Ireland, the first euro zone country to fall into a recession in 2008, reported today that Q1 GDP expanded by 2.7% from Q4 09. While the headline is impressive, even if Q4 09 was revised to show a 2.7% contraction rather than -2.3% as initially reported. The year-over year rate improved to -0.7% from a revised -5.8% in Q4 09. The economy has contracted for the past two year by more than 14% on a cumulative basis.
However, the details are somewhat less encouraging. The domestic economic remains weak. The June employment rate reported today rose to 13.4% from a revised 13.2% in May. Exports surged 6.9% in Q1. This is the largest increase on record and given the fragility of foreign demand, exports cannot be counted on to the same extent going forward.
The gross national product as opposed to the gross domestic product–the difference being that the former excludes the foreign sector–actually contracted by 0.5%.
Ireland is pursuing among the most ambitious fiscal austerity programs. OECD forecasts an Irish budget deficit of 11.7% this year and 10.8% next year. It was 14.3% last year, the largest in the euro zone. The government aims to bring to back below 3% by the end of 2014. Taxes have been hiked and salaries of some government workers, nurses and professors have wages cut by up to 20%.

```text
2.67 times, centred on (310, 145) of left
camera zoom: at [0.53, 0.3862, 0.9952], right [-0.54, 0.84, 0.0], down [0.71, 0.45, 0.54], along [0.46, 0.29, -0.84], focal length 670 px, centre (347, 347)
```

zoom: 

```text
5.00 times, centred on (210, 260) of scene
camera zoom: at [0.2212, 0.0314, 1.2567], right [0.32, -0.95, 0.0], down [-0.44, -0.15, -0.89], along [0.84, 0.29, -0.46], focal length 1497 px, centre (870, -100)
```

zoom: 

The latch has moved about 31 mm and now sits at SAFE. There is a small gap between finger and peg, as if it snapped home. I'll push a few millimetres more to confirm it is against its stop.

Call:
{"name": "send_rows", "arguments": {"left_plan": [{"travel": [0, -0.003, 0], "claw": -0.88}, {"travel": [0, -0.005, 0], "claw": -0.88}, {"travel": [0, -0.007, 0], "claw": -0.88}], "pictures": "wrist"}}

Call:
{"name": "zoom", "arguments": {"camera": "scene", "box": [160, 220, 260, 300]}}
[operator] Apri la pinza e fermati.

June has been a difficult month for Irish bonds. The 10-year yield is up 67 bp this month and 100 bp over the quarter. Greece and Portugal were the only euro zone bonds that did worse.
The euro zone reported June inflation 1.4%, but Ireland, like other countries on the periphery, is experiencing outright deflation. May CPI was -1.1% year-over-year, but it is past its worst, which was last October. Then the year-over-year rate was about -6.5%. Irish inflation is likely to turn positive in July or August. Ireland reports June CPI in the middle of July.